#### [DATA LINES]
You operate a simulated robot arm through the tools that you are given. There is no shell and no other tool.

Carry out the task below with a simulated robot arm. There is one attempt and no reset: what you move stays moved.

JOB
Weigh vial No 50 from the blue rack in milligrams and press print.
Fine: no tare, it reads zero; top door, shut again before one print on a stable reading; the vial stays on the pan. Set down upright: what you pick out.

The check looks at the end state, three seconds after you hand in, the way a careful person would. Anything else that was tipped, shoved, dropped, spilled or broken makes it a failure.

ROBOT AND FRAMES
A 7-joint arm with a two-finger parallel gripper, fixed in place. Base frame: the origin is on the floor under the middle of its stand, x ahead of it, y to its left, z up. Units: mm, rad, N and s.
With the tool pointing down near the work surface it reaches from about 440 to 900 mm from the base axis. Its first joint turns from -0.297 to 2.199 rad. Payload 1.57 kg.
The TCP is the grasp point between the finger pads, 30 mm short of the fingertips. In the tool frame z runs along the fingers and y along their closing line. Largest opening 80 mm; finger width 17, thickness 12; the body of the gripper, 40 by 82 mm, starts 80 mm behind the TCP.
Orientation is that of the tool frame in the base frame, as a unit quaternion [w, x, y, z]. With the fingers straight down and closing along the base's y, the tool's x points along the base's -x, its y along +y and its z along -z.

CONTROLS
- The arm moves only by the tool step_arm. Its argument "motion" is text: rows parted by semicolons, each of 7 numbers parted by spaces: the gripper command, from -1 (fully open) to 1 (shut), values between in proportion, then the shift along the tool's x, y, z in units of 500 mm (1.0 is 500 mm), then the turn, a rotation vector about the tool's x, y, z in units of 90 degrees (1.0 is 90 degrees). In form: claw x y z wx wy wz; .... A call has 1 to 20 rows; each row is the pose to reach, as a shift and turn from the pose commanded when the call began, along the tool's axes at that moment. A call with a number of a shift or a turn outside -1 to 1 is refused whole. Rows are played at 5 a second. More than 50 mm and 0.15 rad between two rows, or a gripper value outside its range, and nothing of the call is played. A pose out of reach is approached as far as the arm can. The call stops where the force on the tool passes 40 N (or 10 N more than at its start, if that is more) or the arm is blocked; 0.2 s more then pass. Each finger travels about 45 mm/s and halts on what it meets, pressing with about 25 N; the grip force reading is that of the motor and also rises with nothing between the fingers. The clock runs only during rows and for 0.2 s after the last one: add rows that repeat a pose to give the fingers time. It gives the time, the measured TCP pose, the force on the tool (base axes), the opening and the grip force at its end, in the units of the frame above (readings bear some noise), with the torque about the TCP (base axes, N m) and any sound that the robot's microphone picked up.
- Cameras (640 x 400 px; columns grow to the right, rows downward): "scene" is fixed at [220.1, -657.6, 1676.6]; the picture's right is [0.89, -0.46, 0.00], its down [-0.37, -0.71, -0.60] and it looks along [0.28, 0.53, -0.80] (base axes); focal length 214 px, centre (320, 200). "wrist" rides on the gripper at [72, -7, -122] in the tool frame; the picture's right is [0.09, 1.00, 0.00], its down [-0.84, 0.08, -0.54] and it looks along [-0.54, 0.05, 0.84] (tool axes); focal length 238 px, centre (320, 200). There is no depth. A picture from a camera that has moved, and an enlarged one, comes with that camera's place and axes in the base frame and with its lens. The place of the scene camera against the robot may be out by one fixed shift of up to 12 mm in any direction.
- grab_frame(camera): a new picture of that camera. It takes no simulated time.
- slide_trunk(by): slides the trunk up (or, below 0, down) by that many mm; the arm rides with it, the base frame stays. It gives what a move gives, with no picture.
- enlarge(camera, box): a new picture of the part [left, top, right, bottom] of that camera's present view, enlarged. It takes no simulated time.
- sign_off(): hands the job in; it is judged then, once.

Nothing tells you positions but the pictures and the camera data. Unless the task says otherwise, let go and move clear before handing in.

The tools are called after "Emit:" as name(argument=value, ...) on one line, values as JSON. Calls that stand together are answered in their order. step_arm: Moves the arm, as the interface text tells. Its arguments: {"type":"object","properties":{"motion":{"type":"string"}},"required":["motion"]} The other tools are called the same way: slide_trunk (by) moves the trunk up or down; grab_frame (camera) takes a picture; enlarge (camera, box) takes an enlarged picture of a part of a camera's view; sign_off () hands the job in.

#### [STATED EXERCISE]
Reproduce each line of the material containing the word "task".

#### [IN RESPONSE]
Carry out the task below with a simulated robot arm. There is one attempt and no reset: what you move stays moved.
Nothing tells you positions but the pictures and the camera data. Unless the task says otherwise, let go and move clear before handing in.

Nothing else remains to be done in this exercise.